El perdón otorgado al buen ladrón le abría las puertas del paraíso. Esto demuestra que
todos pueden obtener el perdón de sus culpas incluso en el último instante de su vida, si
se dejan ganar por la gracia de Jesucristo que los convierte y redime.

Contemplando la imagen de Cristo profiriendo la segunda palabra, pidamos al Señor


que la muerte no nos sorprenda en pecado. Busquemos el perdón mientras tenemos
tiempo. La Iglesia nos lo recuerda constantemente: «Os lo pedimos por Cristo: dejaos
reconciliar con Dios» (2Co 5,20).
«Señor Jesucristo, / que, colgado en la cruz, / diste al ladrón arrepentido el reino
eterno, / míranos a nosotros que, como él, / confesamos nuestras culpas, / y concédenos
poder entrar también, como él, / después de la muerte, en el paraíso. / Tú que vives y
reinas por los siglos de los siglos. / Amén» (Liturgia de las Horas, oración conclusiva de
las Vísperas del viernes I).

3. Mujer, ahí tienes a tu hijo; Ahí tienes a tu madre.

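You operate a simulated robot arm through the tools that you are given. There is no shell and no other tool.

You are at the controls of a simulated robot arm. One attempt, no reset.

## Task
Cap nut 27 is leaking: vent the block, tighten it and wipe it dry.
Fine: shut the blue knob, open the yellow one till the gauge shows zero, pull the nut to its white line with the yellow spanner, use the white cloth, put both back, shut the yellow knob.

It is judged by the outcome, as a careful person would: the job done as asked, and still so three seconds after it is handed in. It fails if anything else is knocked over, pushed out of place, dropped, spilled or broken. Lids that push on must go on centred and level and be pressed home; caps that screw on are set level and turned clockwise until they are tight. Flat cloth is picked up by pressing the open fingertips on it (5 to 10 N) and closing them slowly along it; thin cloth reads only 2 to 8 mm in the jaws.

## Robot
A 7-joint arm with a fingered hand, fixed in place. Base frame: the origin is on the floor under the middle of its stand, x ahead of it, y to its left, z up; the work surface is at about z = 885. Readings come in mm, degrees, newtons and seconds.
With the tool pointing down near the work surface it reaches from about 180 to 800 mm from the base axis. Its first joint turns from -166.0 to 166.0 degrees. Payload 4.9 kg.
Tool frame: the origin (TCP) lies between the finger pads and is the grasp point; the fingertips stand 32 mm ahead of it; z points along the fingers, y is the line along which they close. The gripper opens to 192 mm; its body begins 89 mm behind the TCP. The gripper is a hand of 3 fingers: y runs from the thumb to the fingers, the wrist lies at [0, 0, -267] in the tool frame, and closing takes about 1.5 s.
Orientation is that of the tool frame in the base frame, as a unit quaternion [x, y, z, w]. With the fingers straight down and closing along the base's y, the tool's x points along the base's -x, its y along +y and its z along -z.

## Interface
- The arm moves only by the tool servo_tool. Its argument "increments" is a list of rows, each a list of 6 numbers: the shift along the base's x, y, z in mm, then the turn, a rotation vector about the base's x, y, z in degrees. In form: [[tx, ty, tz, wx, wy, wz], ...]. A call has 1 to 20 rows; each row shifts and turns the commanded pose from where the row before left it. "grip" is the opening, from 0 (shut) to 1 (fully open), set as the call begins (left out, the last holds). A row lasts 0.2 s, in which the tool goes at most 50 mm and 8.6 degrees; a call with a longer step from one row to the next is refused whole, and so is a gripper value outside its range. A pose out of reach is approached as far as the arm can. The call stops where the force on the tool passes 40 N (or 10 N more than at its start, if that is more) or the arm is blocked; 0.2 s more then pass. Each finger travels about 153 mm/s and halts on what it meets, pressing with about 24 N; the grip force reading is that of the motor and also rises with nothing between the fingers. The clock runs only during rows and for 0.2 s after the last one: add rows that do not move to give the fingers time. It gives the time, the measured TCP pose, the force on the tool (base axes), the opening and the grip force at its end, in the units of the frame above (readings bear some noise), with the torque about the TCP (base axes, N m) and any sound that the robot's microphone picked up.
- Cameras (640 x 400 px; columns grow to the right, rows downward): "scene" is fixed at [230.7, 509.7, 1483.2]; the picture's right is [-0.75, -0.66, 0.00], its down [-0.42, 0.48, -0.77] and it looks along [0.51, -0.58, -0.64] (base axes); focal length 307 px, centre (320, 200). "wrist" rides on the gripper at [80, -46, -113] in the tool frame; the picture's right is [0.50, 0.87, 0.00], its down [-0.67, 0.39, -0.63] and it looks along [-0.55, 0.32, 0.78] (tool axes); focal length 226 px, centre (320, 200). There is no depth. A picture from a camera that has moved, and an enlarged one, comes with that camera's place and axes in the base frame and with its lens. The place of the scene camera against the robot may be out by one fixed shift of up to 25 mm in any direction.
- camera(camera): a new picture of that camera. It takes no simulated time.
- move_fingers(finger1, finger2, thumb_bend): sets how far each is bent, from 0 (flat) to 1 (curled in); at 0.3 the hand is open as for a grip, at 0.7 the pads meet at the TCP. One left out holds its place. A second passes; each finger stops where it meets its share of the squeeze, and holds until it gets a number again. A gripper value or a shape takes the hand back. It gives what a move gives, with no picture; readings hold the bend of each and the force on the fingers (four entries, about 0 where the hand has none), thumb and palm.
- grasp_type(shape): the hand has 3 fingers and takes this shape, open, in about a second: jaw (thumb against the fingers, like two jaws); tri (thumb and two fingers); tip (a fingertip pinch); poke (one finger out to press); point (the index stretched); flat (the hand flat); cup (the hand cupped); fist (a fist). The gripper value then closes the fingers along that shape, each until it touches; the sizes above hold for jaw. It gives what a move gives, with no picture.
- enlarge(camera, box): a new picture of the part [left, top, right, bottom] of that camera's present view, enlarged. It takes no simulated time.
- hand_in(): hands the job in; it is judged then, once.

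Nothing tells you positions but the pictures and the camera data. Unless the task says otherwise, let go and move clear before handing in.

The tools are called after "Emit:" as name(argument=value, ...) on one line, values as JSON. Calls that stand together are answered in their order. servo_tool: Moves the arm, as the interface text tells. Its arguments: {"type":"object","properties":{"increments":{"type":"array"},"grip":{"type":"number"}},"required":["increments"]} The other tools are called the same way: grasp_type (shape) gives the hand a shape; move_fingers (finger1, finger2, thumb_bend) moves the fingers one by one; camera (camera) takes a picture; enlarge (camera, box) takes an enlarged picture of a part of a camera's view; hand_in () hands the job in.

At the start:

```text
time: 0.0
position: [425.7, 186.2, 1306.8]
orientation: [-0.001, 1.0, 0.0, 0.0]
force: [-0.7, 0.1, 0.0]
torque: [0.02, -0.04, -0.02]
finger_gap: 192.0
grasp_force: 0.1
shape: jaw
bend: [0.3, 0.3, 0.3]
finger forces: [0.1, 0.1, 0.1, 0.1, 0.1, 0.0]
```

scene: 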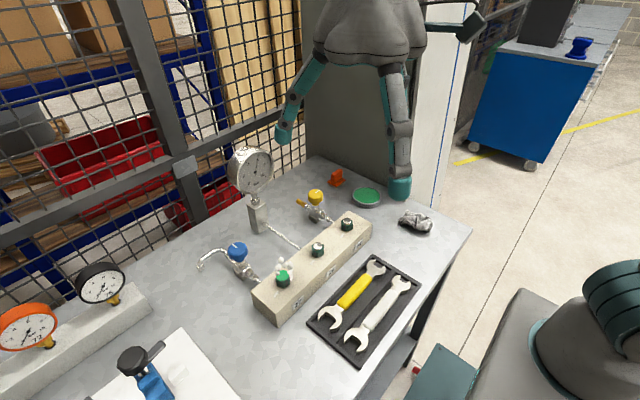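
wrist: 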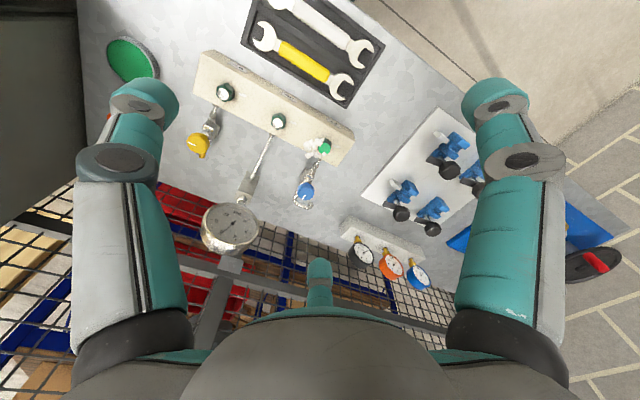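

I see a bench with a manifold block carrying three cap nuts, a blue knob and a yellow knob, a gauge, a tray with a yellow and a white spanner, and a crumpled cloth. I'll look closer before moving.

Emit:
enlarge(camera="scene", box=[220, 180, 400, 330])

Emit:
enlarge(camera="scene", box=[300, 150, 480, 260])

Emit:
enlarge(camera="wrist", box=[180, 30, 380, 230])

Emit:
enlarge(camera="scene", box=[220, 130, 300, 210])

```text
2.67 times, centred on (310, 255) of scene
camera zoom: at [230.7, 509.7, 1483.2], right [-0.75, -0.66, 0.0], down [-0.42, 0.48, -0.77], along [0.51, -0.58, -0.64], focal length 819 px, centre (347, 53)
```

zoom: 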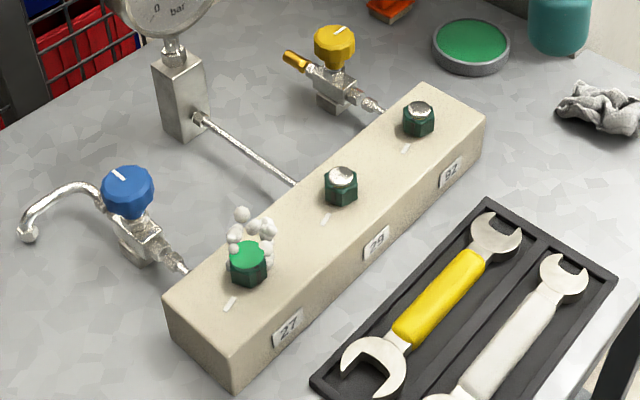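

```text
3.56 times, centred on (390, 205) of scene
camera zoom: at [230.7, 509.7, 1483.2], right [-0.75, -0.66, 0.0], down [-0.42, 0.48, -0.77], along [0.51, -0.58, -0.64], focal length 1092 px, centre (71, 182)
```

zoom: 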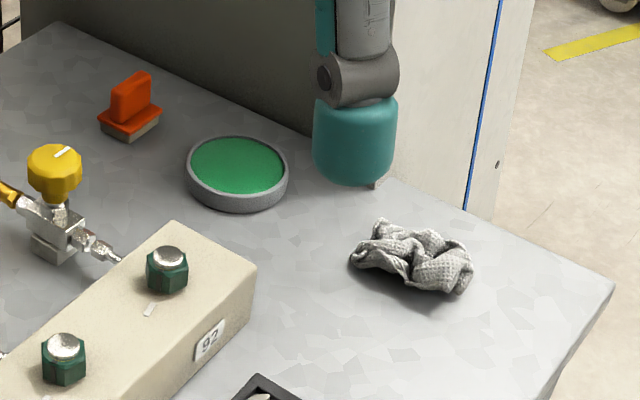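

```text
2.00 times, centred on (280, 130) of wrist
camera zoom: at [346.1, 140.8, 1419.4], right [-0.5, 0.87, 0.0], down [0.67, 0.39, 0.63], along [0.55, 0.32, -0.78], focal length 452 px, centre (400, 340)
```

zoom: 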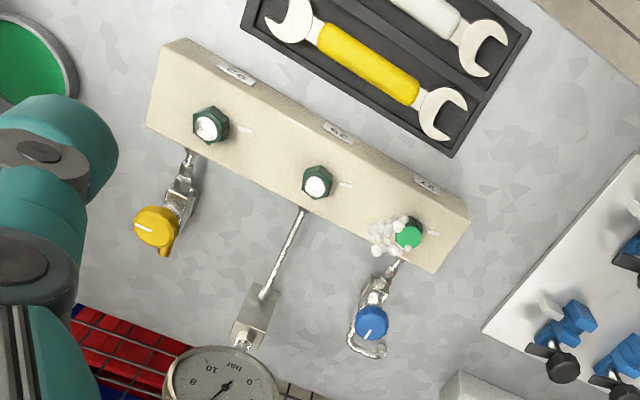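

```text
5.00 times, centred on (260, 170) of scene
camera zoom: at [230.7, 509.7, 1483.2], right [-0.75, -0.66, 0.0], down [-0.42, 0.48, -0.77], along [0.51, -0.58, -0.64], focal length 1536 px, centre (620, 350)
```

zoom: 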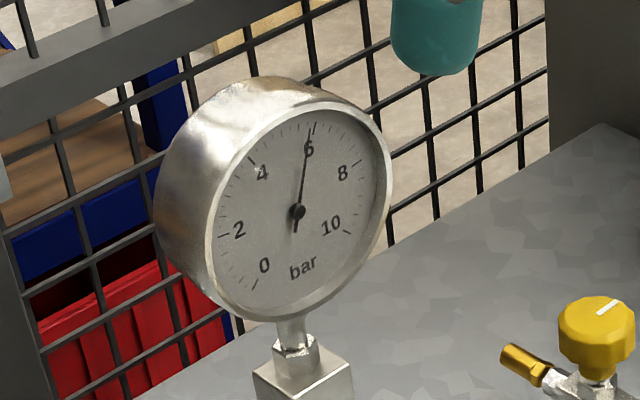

«Junto a la cruz de Jesús estaban su madre, la hermana de su madre, María, la de


Cleofás, y María, la Magdalena. Jesús, al ver a su madre y cerca al discípulo que tanto
quería, dijo a su madre: “Mujer, ahí tienes a tu hijo”. Luego, dijo al discípulo: “Ahí
tienes a tu madre”. Y desde aquella hora, el discípulo la recibió en su casa» (Jn 19,25-
27).

El tiempo parece haberse detenido. El griterío de la gente ha ido cediendo ante las
palabras de los crucificados. Los soldados se entretienen en repartirse la ropa de Jesús.
La túnica, en cambio, es objeto de un sorteo. La tradición cristiana ha considerado la
túnica sagrada un símbolo de la unidad de la Iglesia(6). La referencia a la túnica
inconsútil nos prepara para meditar en la tercera palabra del Señor en la Cruz.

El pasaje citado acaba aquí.